Aphids I placed against a rose failed to establish. I’ve seen robins feeding on the aphids, so maybe they are just cleaning up the ones that moved to the rose. It’s about this time last year a green aphid appeared on the rose. Let’s see if this early inoculation has helped. The aphids established on my peppers are still going strong in the glass house despite inoculation with lacewing. However, I am still finding the lacewing on plants as I set them out. My cucumeris sachets are still being placed regularly on the pears. Some of them looked to have “burnt” edges a few weeks ago and those buds still look sickly. I’m still hoping we get some sort of control of the pear leaf blister mite. Even a bit should help these trees survive.
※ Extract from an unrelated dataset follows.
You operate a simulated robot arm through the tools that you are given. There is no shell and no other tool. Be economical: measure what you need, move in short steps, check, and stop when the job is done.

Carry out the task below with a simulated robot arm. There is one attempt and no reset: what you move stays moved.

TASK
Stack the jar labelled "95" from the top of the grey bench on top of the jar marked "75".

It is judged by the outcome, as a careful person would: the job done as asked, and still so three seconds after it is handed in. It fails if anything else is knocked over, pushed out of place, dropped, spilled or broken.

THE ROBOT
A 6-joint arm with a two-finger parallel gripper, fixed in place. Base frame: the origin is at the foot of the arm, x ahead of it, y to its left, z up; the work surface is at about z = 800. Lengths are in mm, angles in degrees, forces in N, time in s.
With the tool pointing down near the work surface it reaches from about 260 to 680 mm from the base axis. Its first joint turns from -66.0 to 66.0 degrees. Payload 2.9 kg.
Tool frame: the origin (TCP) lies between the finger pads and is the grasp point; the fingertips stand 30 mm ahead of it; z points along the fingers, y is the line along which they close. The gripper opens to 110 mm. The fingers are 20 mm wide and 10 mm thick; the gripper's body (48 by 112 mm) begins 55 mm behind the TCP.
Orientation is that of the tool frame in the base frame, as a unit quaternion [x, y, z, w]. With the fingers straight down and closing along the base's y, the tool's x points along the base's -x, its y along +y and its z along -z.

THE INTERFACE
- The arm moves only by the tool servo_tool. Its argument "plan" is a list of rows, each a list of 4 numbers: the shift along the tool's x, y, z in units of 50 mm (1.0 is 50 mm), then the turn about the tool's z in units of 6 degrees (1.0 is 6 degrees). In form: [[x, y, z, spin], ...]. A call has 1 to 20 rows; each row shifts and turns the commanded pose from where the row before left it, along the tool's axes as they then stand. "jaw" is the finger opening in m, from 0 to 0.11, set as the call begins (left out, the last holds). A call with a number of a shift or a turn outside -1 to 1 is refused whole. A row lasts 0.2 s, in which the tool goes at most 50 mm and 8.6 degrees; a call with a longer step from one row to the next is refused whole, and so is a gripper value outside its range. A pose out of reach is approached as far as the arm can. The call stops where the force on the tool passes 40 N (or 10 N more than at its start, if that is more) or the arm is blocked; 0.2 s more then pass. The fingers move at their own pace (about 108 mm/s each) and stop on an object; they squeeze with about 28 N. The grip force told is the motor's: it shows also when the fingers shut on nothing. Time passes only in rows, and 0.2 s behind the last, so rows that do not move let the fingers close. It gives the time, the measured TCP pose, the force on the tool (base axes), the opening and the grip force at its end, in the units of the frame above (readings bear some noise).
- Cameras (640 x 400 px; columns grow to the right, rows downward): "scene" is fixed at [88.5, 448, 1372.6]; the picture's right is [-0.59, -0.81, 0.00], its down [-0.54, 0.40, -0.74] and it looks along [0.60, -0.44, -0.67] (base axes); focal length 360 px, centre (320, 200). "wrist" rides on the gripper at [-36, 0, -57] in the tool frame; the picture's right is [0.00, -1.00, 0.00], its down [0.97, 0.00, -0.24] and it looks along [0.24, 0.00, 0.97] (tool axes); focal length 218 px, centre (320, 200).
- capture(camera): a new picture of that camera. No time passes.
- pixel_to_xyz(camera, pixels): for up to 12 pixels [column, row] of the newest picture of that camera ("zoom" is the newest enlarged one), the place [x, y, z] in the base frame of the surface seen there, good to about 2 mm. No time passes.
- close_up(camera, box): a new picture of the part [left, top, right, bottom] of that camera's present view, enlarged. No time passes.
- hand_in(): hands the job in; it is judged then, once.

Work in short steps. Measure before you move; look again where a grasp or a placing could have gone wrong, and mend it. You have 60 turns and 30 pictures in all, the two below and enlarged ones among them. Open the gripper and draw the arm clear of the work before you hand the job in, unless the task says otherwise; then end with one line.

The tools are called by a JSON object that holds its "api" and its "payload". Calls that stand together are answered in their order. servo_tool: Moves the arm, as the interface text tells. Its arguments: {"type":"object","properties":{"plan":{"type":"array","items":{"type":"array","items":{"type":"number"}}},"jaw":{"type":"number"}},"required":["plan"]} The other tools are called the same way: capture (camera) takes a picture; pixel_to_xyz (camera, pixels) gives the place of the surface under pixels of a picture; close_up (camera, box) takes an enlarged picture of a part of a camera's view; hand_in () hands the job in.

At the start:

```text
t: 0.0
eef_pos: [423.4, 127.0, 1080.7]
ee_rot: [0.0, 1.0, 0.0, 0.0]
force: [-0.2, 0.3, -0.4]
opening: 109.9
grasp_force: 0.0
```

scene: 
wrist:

Otherwise, there are no aphids on the oregano, although it’s not looking so hot this year. Last year the green aphid (a tiny one) infested the oregano but our hoverflies took care of it. That year the hop adjacent to it did not get any aphids. So let’s hope for a repeat (although the hoverflies and lacewing cleaned up the hop anyways).

Brown Lacewing Micromus variegatus continues aphid predation from greenhouse out into the yard.